Under the new scoring system, as seen in the Olympic Games, players now take it in turns to deliver two serves except if they are tied at 10-10 when they take only a single serve each. The winner of a game is the first to score at least 11 points with a two-point margin over the opponent. The winner of the match is the first to win four games (i.e. best of 7). This new system leads to shorter games and reduces the period of considerable advantage which the serving player has. One-sided games don't go on for such a long time.

It is interesting to compare the old and new scoring systems from the perspective of how they favour skill versus luck. A desirable property of any scoring system is that it leads, most probably, to the best player winning. If you play a match that is decided by playing only one point then the weaker player has a much better chance of winning the match than if you play 11 points. This is why sequences of sets are played in sports like squash, tennis and table tennis: it gives time for skill to win out over luck.

If one player has the same probability, $p$, of winning each point (and so a probability $1-p$ of losing it) and you need to win $n$ games to be the winner of the match then we can calculate the player's chance of having $n$ successful points before having $n$ losses. Suppose that the two players are evenly matched so $p$ is very close to $\frac{1}{2}.$ We can write $p$ as $p = \frac{1}{2}+ s,$ where $s$ is a very small positive quantity (much less than $\frac{1}{2}$). Then the probability of $n$ wins before $n$ losses in a sequence of random trials is approximately $$Q = \frac{1}{2} + 2s\sqrt{\frac{n}{\pi}}.$$ (This approximate formula is from J. Haigh, IMA J. of Management Mathematics 20, 97 (2009) and is only accurate when $2s\sqrt{\frac{n}{\pi}}$ is less than $\frac{1}{2}.$)

What is your chance of winning at table tennis?

So, if the chance of winning each point is exactly $\frac{1}{2},$ then $s$ is zero and the match-winning probability, $Q,$ is $\frac{1}{2}$ also. We also see that a very small advantage for one player (i.e. $s$ very small and positive) gets steadily amplified (growing as the square root of $n$) as the number of games played increases – skill (i.e. $p > \frac{1}{2}$ ) steadily asserts itself.
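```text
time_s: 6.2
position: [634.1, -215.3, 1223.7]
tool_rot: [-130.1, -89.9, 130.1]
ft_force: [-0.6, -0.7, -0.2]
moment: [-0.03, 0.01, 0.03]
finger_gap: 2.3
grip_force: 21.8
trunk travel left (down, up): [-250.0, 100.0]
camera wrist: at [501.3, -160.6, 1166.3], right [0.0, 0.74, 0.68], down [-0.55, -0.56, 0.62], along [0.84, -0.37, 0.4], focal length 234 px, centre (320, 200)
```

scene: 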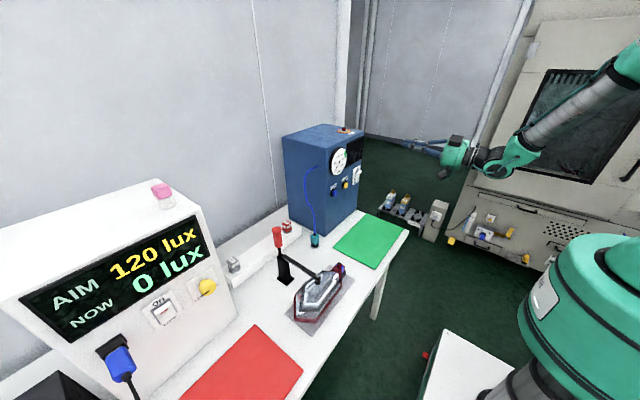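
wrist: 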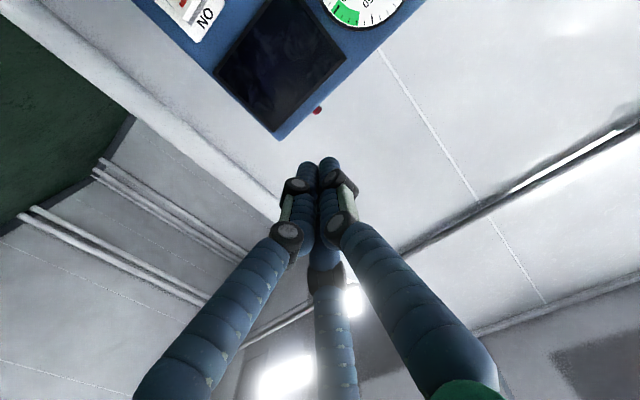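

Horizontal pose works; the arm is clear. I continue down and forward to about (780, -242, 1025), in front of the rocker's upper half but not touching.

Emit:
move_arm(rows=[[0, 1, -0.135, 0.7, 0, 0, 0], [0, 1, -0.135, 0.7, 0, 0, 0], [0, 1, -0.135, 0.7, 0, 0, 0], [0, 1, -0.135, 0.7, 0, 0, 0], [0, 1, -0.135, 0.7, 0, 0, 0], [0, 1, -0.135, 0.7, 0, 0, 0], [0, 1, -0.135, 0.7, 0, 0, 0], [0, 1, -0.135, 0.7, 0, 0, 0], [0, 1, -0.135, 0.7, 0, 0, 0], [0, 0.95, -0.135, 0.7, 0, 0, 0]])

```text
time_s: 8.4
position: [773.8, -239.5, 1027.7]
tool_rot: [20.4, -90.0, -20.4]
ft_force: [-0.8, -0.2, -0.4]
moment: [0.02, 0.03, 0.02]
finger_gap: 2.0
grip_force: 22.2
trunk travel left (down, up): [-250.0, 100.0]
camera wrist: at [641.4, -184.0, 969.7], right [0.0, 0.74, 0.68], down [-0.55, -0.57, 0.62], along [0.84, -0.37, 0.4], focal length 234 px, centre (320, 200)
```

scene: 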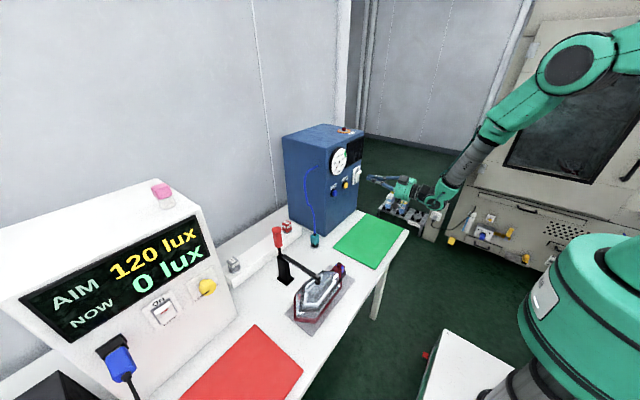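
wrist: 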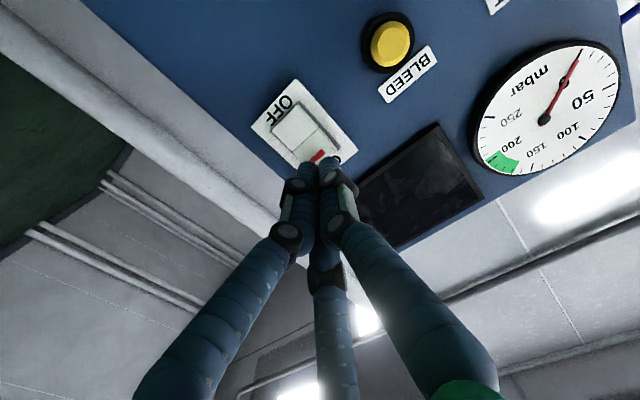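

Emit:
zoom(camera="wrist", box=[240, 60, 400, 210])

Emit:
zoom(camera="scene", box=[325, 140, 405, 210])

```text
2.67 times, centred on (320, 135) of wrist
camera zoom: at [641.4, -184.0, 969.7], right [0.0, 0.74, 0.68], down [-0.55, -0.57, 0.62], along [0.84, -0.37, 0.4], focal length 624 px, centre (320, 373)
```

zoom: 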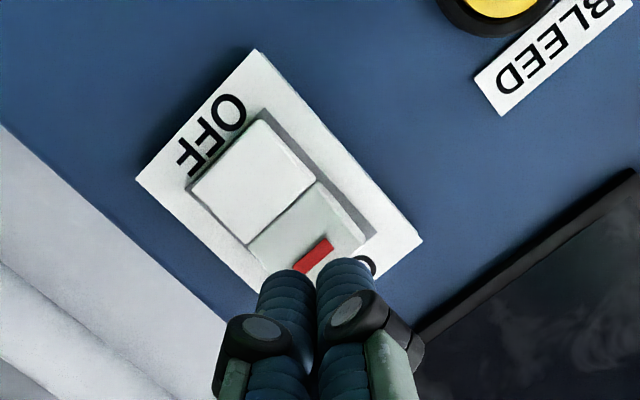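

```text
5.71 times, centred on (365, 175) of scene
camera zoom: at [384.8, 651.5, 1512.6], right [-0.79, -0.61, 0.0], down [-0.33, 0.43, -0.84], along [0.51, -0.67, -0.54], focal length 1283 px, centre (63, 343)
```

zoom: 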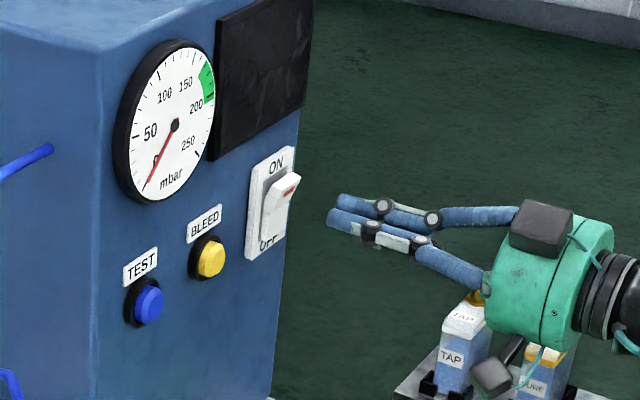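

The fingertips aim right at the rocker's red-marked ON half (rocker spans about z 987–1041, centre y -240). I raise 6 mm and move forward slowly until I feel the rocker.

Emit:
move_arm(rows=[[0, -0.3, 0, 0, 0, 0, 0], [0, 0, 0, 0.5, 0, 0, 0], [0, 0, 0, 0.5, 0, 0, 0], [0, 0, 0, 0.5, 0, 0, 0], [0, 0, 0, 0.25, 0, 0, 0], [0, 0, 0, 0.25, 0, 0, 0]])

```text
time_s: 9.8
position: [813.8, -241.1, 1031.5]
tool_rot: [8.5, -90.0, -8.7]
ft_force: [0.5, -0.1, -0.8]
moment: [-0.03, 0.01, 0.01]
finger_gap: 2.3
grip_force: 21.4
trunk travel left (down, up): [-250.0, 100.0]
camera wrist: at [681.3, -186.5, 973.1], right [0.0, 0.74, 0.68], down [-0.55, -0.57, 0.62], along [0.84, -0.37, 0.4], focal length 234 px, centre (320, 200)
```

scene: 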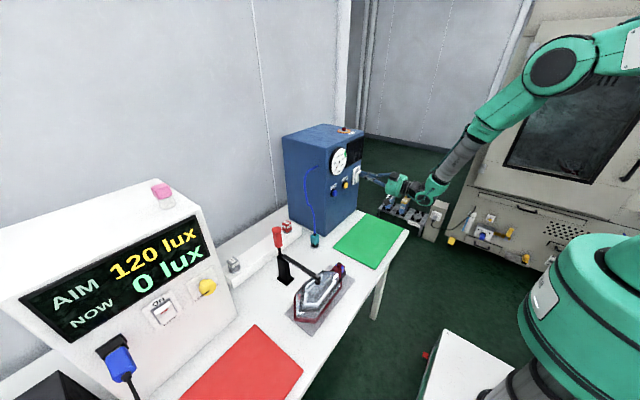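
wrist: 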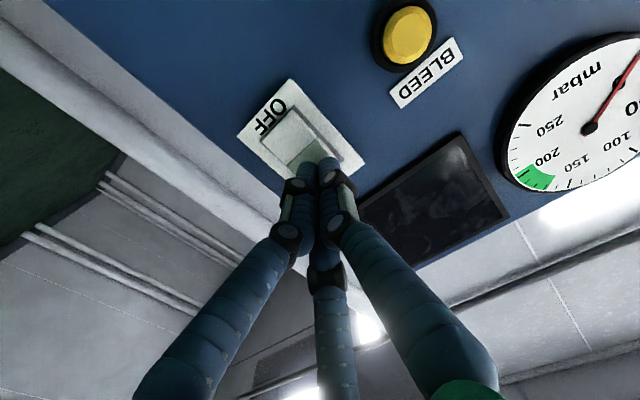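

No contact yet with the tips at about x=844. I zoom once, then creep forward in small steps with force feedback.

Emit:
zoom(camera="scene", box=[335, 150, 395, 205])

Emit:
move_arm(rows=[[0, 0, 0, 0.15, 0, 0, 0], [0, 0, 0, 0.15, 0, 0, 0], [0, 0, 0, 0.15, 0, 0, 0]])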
You can also see that the more evenly matched the two players, the more games you need to play in order for $Q$ to grow significantly larger than $\frac{1}{2}.$ This is why, for example, top level mens' tennis matches may use five sets rather than just three.

The general rule is that for evenly matched players, the marginal advantage grows as $2s\sqrt{\frac{n}{\pi}}$ in the quest to be the first to win $n$ games. Roughly, the marginal probability of winning a game to $n$ points by at least two clear points and then win $m$ games to win the whole match will be $$2\sqrt{\frac{m}{\pi}} \times 2s\sqrt{\frac{n}{\pi}}= \frac{4s}{\pi}\sqrt{m\times n}.$$ This is because marginal advantage for winning a set of $m$ games with a marginal advantage $s^\prime$ is $$2s^\prime\sqrt{\frac{m}{\pi}.$$ But $$s^\prime=2s\sqrt{\frac{n}{\pi}}$$ is the inherited advantage from playing $n$ points in each game. The key quantity is the product $m \times n.$ If $m \times n$ is the same for two different scoring systems, then they will reward skill equally for evenly matched players. What is the situation with the table tennis scoring changes? In the old days we needed $n = 21$ points to win a game and $m = 2$ games to win the match because the rule was best of three. So, $m \times n = 42.$ Now, if we play $n = 11$ points and play best of seven, so $m = 4$ and $m \times n = 44.$ The numbers 42 and 44 are so close that somebody must have known what they were doing when they changed the table tennis scoring system! The new system is almost the same in terms of its reward for skill over luck but offers twice as much spectator interest and less server bias. A third alternative would have been to play best of 5, ie $m = 3$ and up to, say, $n = 15$ points, which gives a fairly similar value of $m \times n = 45,$ but this is too close to the old system with $n = 21$ to create a radical change. Playing games to $n = 9$ points with, say, $m = 5$ (i.e. best of 9) and one serve each would be another possibility with the same reward for skill. The meaning of common factor in these evenly matched games is fairly clear: $m \times n$ is a good indicator of the total number of points that are going to be contested in the match. Keeping this roughly the same is useful for event planning purposes and also keeps the skill to luck reward about the same for evenly matched players.